In one example of PNNL's study of interfacial chemistry, we are studying the molecular interactions of OH radicals with water because the effects of electronic states on the radicals' molecular interactions can affect their solvation structure, transport properties, and reactivity.
The program in condensed phase and interfacial chemical physics consists of both theoretical and experimental elements. We conduct fundamental research on
- interactions of atoms, molecules, and ions with photons and electrons in all states of matter
- the use of model systems and unique methods to understand chemical processes on surfaces, in condensed media, and at interfaces
- first-principle calculations and advanced methods for modeling and simulations closely coupled with experiments to extend our understanding of chemical reactivity from the molecular scale to collective phenomenon in complex systems.
A unique aspect of PNNL's theoretical and computational program is the strategy used to address complex molecular systems. Rather than relying on empirical data to build models for simulating these systems, our approach builds upon highly accurate first-principle calculations (e.g., ab initio electronic structure calculations) on prototype systems to develop models (e.g., molecular interaction potentials) used in simulations of complex molecular systems such as liquid/liquid and liquid/solid interfaces. Many of these problems are not amenable to standard computational tools, so increases in computational capacity are not sufficient to solve the problems of interest. Therefore, another unique aspect of our research is the integration of computational tool development with applications to targeted problems.
The experimental Chemical Physics Program provides a molecular-level understanding of chemistry at complex interfaces by
- implementing a multi-investigator approach to provide the breadth of expertise and capability required for investigation of complex interfacial chemical processes and
- developing state-of-the-art research and analytical methods for characterizing complex materials of the types found in natural systems.
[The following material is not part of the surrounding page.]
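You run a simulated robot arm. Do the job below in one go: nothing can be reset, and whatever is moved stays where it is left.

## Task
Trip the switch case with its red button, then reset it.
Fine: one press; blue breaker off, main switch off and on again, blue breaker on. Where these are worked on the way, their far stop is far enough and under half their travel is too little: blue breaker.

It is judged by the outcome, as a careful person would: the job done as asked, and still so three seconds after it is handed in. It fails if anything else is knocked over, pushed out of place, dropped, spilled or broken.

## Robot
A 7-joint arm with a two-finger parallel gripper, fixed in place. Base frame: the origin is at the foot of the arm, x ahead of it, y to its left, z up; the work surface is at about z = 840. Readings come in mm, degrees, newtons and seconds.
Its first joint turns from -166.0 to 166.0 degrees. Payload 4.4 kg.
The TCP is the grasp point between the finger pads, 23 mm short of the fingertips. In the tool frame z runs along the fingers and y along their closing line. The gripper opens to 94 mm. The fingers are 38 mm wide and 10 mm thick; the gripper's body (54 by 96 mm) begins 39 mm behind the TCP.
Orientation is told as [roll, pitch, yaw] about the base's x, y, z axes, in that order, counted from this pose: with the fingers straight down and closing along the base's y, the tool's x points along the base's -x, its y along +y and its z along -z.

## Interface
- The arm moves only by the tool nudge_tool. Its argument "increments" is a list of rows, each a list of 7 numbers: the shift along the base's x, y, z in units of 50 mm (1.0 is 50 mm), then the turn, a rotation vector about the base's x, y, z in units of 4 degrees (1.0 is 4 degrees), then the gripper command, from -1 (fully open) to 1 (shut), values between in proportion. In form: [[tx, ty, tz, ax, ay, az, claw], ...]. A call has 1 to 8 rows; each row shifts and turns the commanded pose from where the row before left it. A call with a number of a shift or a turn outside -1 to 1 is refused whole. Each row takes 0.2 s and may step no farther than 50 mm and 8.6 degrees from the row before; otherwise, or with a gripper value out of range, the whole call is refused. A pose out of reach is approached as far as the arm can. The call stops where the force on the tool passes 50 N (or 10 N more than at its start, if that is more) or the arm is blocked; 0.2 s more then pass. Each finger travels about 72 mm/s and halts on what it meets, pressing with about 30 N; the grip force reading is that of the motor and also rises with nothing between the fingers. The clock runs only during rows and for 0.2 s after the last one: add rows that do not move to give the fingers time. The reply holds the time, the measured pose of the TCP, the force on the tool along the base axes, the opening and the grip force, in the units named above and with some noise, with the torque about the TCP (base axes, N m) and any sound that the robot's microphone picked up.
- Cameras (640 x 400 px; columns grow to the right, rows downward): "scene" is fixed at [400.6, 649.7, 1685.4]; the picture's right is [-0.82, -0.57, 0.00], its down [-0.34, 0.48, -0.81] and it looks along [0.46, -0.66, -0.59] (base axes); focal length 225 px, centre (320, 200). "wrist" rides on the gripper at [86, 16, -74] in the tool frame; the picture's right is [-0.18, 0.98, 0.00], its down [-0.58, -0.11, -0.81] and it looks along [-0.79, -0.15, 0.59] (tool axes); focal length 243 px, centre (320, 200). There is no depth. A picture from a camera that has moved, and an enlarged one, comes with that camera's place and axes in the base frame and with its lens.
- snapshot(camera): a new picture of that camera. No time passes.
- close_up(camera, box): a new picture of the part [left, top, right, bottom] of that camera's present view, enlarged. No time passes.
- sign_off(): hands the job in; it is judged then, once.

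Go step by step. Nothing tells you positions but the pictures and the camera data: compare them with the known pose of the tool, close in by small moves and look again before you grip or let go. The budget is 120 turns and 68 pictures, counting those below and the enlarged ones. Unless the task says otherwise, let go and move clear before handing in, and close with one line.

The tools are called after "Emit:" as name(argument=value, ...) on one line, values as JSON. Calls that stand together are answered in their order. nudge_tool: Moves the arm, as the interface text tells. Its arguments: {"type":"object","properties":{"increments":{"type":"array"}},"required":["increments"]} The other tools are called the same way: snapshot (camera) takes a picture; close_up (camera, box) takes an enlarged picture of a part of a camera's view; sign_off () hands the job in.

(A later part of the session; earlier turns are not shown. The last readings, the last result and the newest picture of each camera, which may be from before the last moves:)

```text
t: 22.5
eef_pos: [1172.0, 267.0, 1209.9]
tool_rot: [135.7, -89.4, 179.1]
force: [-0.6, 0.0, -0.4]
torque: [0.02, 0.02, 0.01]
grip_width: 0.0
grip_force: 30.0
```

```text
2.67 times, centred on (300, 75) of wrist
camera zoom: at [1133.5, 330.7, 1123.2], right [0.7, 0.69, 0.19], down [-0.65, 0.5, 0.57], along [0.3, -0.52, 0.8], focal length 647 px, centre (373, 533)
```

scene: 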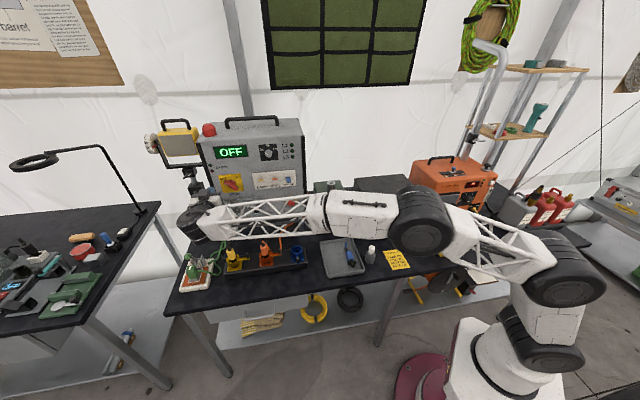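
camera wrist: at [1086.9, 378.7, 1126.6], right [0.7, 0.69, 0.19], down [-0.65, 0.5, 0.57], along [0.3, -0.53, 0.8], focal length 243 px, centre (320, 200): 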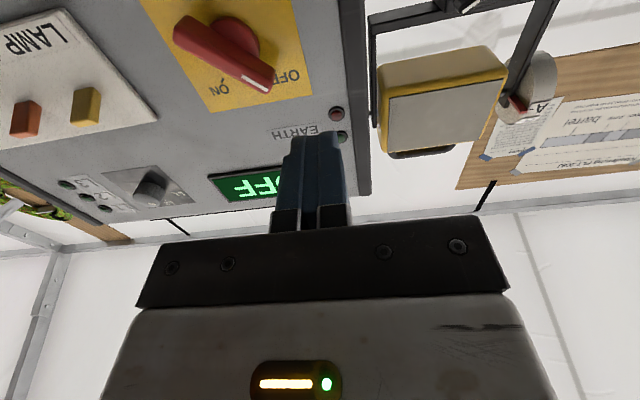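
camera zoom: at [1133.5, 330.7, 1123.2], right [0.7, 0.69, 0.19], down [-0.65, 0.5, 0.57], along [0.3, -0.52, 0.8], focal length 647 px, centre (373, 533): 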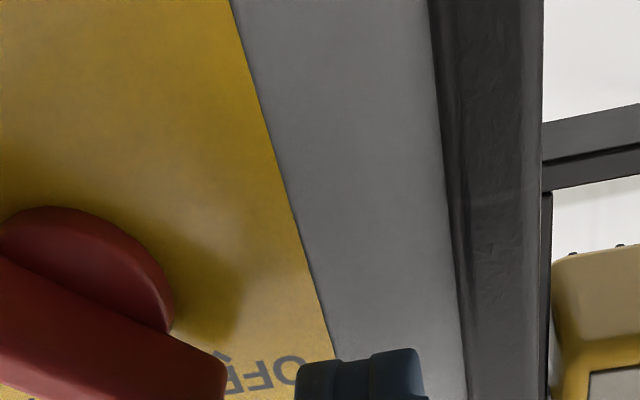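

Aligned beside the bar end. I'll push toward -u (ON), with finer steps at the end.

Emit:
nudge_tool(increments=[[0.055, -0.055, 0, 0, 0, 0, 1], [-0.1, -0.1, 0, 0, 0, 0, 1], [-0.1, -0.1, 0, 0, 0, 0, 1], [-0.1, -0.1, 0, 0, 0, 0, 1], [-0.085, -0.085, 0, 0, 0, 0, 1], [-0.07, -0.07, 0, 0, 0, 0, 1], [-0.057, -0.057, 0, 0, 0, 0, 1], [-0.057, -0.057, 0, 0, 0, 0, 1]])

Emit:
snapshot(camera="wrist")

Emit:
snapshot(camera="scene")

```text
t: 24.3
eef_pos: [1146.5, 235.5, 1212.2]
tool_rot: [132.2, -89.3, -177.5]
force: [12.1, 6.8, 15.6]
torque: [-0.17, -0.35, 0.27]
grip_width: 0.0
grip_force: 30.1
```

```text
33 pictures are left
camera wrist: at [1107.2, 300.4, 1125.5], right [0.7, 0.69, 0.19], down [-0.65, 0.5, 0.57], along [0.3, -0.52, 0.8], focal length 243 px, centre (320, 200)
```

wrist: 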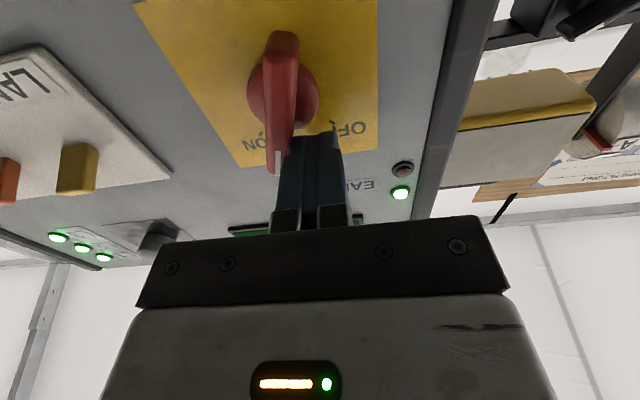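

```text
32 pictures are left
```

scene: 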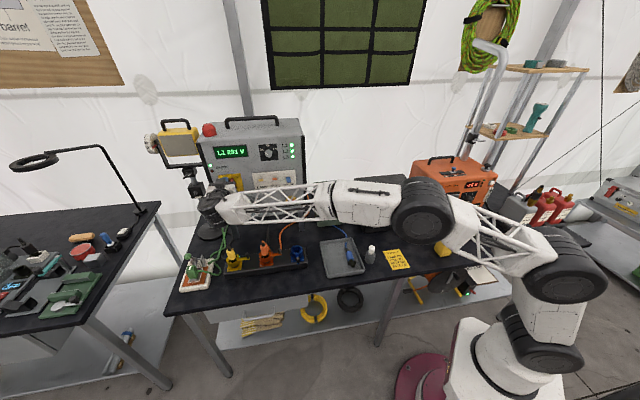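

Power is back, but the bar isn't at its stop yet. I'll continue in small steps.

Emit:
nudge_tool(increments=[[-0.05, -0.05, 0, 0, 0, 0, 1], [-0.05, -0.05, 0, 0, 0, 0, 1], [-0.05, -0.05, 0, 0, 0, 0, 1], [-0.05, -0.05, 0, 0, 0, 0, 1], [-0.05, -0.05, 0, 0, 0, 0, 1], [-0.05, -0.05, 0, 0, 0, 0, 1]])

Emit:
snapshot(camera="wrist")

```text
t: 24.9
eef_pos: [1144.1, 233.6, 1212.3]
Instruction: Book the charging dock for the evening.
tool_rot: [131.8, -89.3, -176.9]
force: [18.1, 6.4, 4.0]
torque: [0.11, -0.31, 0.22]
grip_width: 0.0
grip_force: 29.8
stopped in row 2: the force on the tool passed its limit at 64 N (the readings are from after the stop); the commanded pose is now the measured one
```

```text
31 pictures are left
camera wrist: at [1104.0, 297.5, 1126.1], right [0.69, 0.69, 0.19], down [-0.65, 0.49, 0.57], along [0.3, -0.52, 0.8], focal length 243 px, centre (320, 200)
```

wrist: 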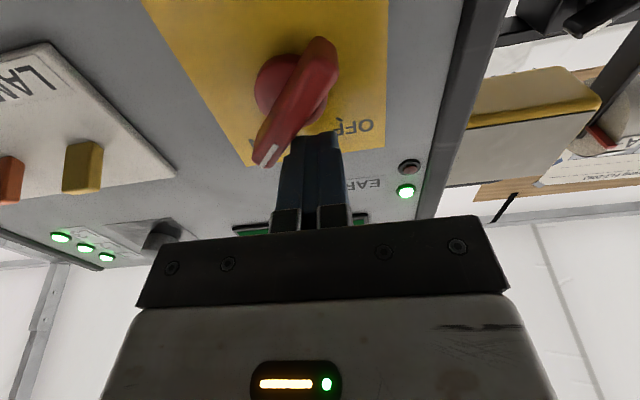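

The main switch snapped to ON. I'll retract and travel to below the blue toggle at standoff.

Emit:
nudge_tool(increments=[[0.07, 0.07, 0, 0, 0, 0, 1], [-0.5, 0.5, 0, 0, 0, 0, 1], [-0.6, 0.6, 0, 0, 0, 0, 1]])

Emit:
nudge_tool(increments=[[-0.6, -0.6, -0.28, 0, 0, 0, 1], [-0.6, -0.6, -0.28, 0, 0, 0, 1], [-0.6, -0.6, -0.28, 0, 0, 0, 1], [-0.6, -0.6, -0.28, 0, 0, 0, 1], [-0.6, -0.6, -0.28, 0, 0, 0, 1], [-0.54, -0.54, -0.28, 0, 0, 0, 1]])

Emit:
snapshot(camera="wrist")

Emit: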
Model systems are used to support detailed understanding and modeling of complex interfaces. Liquid/liquid and liquid/solid interfaces are constructed one molecule at a time to provide structures whose chemistry is understood and visualized at a level of detail and certainty not afforded by studies of naturally occurring, inhomogeneous systems. Both thermal processes and those activated by photons or electrons are studied. In a similar fashion, isolated ions are solvated by the addition of one solvent molecule at a time providing a detailed understanding of this process. Single-molecule imaging and spectroscopy are also used to provide data free from natural inhomogeneities. Advanced theory and modeling methods are used to model and interpret these results, providing a molecular-level understanding of interfacial chemistry in complex natural systems.